ホーム の中の 国会質問議事録 の中の 2023年・211通常国会 の中の 内閣委員会(医療ビッグデータ法案に対する反対討論)

内閣委員会(医療ビッグデータ法案に対する反対討論)

○井上哲士君 私は、日本共産党を代表して、医療分野の研究開発に資するための匿名加工医療情報に関する法律改正案に反対の討論を行います。
 本法律は、医療機関が患者の医療情報を本人への通知のみで民間の作成事業者に提供できるものです。
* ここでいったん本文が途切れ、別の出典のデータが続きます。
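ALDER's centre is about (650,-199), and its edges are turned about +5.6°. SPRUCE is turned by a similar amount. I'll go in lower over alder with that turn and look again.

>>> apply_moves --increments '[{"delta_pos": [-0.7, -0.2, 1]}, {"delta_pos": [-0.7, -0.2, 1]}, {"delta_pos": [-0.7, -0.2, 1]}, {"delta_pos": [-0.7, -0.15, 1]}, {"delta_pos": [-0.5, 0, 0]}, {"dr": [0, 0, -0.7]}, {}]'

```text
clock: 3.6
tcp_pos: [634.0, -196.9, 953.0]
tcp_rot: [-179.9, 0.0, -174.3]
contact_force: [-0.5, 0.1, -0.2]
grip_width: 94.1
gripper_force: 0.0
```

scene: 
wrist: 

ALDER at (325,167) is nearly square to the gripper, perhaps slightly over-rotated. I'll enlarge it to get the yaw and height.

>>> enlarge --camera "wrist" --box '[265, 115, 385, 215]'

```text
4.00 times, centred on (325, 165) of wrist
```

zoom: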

本人同意も得ずに個人の情報を外部提供することは許されず、特に医療情報というセンシティブな情報が重大なプライバシー侵害の危険にさらされるとして我が党は反対しました。
 実際に二〇二二年には認定事業者であるライフデータイニシアティブ及びNTTデータが、本人への通知を行わずに九万四千五百七十九人分の医療情報を提供した漏えい問題が起きています。
 その上で、本案で創設される措置の問題点を述べます。
 仮名加工医療情報は、特異な値や希少疾患名等の削除等は不要であるなど、現行の匿名加工医療情報より更に生データに近い上、対照表の削除も不要なため、他の情報と突き合わせることで容易に復元が可能な情報です。
 また、連結可能匿名加工医療情報は、本制度における主な医療情報の提供元である急性期医療など大きな病院に限らず、町の小さなクリニックや薬局など、全ての保険診療に係るデータ及び特定健診に関わるデータが含まれているNDBを始めとした様々な公的データベースと結合するものです。
 本人特定のリスクを高め、さらにプライバシー侵害の危険性を高める措置であり、反対です。
 加えて、医療情報取扱事業者に対する国の施策への協力の努力規定が設けられることも問題です。
 本案が検討されたワーキンググループでは、前述の問題を起こしたLDIの代表も検討に参加し、病院の協力を得るのが非常に大きな足かせ、最初のデータを集める部分はほぼ義務化にしてほしいと、利活用したい側の都合を優先させた発言をしています。
 実際、ワーキンググループの中間取りまとめでは、医療情報を取り扱う全ての事業者に対し、次世代医療基盤法に基づく取組に参画することが当たり前となる施策を検討することとなり、法案に国の施策への協力の努力規定が新設をされました。
 医療機関、健康保険組合、自治体等に対して医療情報提供の圧力を掛けようとするものであり、認められません。
 以上、反対理由を申し述べ、討論を終わります。